Por direito ao devido processo legal deve-se entender que ninguém poderá ser privado de sua liberdade ou de seus bens sem antes ter o direito a um processo justo, isto é, o direito de ser julgado de maneira justa. Portanto, ocorre no caso em tela a violação deste direito fundamental, uma vez que o processo de Sylvana não foi julgado de forma justa em território nacional. Como pessoa residente no país, mesmo que estrangeira, a Autora possui acesso aos direitos fundamentais designados na Carta Magna, conforme pleiteia o caput do artigo 5º: Todos são iguais perante a lei, sem distinção de qualquer natureza, garantindo-se aos brasileiros e aos estrangeiros residentes no País a inviolabilidade do direito à vida, à liberdade, à igualdade, à segurança e à propriedade [...], restando, desta forma, completamente violado o seu direito ao devido processo legal.

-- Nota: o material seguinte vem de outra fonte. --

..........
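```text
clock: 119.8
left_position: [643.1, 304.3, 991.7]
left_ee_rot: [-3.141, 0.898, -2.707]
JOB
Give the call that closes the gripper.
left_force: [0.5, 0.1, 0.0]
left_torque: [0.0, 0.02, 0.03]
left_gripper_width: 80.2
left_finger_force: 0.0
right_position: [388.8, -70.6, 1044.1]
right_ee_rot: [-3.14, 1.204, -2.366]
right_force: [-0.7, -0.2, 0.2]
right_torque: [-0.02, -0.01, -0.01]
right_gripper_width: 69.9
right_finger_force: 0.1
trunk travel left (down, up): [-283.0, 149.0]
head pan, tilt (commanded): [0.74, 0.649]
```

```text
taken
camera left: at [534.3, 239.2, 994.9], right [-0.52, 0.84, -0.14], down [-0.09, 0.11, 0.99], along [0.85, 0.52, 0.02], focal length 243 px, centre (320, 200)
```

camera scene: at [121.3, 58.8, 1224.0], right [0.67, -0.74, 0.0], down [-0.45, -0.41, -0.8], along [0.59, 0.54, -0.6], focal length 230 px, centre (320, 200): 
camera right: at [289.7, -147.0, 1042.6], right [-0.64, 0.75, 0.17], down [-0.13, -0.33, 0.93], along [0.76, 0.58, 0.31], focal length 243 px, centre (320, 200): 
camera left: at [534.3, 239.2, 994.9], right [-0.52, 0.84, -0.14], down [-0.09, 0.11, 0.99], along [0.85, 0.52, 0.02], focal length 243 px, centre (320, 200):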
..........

Ademais, Sylvana teve violado seu direito de liberdade de expressão expressos tanto na Constituição Federal (artigo 5º, IX), como na Convenção Americana (artigo 13) e na Declaração Americana de Direitos Humanos (artigo 4º), pois a manifestação organizada pro ela não excedeu os limites previstos em lei.

No que tange aos direitos humanos relacionados às mulheres bolivianas que trabalham nas oficinas de costura em São Paulo em condições precárias e análogas à escravidão, primeiramente é preciso conhecer o significado de escravo inserido no dicionário: Indivíduo que está ou foi privado de sua liberdade, sendo submetido à vontade de outrem, definido como propriedade. [Por Extensão] Dependente; quem não se consegue livrar da influência de: escravo do álcool; escravo do trabalho.

Escravidão é, portanto, a prática social na qual um ser humano assume direito de propriedade em relação a outro, tratando-o como se fosse um bem, uma mercadoria que pode ser comprada e vendida a qualquer tempo. A escravidão foi praticada por muitos motivos na antiguidade, sendo submetidos à escravidão, a princípio, prisioneiros de guerra ou pessoas com dívidas que, ao não possuírem meios pecuniários para o pagamento, utilizaram-se de seu trabalho como forma de pagamento das dívidas. No Brasil, a escravidão de índios e negros surgiu posteriormente baseada em razões morais e religiosas tendo seu ápice na era colonial. Apesar de a abolição da escravatura ter ocorrido em 13 de maio de 1988, no Brasil, ainda se convive com resquícios de tal atrocidade, cuja violação ao princípio da dignidade da pessoa humana é realçada, de modo a identificar-se, na atualidade, tipos de trabalho escravo contemporâneo, ou seja, condições de trabalho análogas à escravidão que consistem em trabalhos forçados com restrição da liberdade dos trabalhadores que se sujeitam à prestação de serviços sem receber pagamento pela execução de seu trabalho, vivem sob ameaças e em situação de indigência, detenção e violência. Tais situações encontram-se excluídas dos sistemas reguladores da legislação trabalhista de forma a dificultar a fiscalização e repreensão das atividades ilegais.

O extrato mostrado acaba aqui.